By Bruer, John T. | St Louis Post-Dispatch (MO), November 9, 1993 | Go to article overview

Different Keys to Learning


Bruer, John T., St Louis Post-Dispatch (MO)


The problem with American education is not one of falling standards. It is one of rising societal expectations. Society expects all school graduates to have the knowledge and high-level reasoning skills now required for college entry or post-secondary employment skill levels that 30 or 40 years ago were generally expected only in students bound for elite colleges. No system of public education has, or has ever been expected, to educate all children to such a level. Our schools have been particularly deficient in imparting these skills to urban youths.

Are we serious about addressing this problem? If we are, then we need new teaching methods and learning environments that fully exploit what we know about how children develop and learn. Current research on learning and teaching is fundamental to meeting the needs of urban children and fundamental to any school reform worthy of the name.
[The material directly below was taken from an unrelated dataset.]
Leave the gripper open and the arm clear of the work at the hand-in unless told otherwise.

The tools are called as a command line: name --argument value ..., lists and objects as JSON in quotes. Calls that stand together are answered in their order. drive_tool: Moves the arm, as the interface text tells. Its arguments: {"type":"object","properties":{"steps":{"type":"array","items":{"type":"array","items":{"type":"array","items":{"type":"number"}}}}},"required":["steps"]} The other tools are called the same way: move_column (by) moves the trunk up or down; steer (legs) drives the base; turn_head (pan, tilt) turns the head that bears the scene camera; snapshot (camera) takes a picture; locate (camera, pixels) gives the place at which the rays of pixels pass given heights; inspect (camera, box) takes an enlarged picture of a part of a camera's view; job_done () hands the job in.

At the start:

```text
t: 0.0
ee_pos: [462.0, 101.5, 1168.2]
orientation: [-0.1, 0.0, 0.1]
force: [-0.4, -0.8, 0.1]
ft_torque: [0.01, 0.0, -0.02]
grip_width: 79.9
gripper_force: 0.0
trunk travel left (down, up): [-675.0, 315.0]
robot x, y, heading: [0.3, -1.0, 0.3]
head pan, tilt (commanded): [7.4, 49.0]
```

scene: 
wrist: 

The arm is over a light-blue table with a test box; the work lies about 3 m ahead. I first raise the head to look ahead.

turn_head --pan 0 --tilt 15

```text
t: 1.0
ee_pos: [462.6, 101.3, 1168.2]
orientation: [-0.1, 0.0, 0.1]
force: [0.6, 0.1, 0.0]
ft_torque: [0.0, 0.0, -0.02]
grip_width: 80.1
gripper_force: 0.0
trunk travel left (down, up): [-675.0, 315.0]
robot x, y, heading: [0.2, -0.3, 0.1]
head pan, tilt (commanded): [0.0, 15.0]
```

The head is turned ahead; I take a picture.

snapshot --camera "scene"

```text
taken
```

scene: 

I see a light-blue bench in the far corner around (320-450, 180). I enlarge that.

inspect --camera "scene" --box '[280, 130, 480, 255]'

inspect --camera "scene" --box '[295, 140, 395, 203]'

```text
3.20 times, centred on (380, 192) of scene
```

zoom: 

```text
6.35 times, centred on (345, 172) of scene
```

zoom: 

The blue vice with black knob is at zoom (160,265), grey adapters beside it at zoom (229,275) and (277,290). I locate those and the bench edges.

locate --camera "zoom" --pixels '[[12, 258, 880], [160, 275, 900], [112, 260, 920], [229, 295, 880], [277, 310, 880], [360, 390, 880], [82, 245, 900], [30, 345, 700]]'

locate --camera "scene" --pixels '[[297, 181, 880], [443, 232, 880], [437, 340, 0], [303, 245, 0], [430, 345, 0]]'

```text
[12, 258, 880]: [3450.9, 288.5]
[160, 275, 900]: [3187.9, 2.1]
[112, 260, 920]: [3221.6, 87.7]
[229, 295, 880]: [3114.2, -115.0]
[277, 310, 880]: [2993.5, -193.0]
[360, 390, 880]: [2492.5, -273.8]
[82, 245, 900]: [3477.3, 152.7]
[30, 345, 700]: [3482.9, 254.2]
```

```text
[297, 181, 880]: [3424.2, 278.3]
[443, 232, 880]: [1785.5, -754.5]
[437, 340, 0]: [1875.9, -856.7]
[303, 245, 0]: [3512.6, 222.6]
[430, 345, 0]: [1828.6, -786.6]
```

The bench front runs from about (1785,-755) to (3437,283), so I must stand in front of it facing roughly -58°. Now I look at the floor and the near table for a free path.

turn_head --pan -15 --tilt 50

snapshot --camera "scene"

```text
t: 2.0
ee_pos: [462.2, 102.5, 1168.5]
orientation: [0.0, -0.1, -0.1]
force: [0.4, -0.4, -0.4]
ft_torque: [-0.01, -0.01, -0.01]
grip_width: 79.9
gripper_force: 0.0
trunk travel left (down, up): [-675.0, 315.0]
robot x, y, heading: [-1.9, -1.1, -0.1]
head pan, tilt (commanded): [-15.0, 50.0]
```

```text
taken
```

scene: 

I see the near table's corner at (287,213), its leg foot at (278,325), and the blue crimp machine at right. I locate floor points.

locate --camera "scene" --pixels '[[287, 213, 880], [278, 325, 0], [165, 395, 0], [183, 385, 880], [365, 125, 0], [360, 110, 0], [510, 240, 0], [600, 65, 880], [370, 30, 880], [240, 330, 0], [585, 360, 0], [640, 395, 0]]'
Education research suggests that all children can learn and that many of the academic problems of urban children of low socio-economic status can be overcome with appropriate instruction.

Children from low-socio-economic households are known to be at risk in learning elementary arithmetic. A National Science Foundation study found that minority children lag in math achievement starting in the primary grades, and fall ever further behind as they progress through school. The study had no explanation for this alarming pattern. Research on how children learn numbers and counting yields an explanation and a remedy. Low-socio-economic-status children - children of recent Portuguese immigrants in Toronto, inner-city students in Worcester, Mass., and Hispanic and inner-city children in the San Francisco Bay area - often lack a specific, simple number skill that inhibits early math learning.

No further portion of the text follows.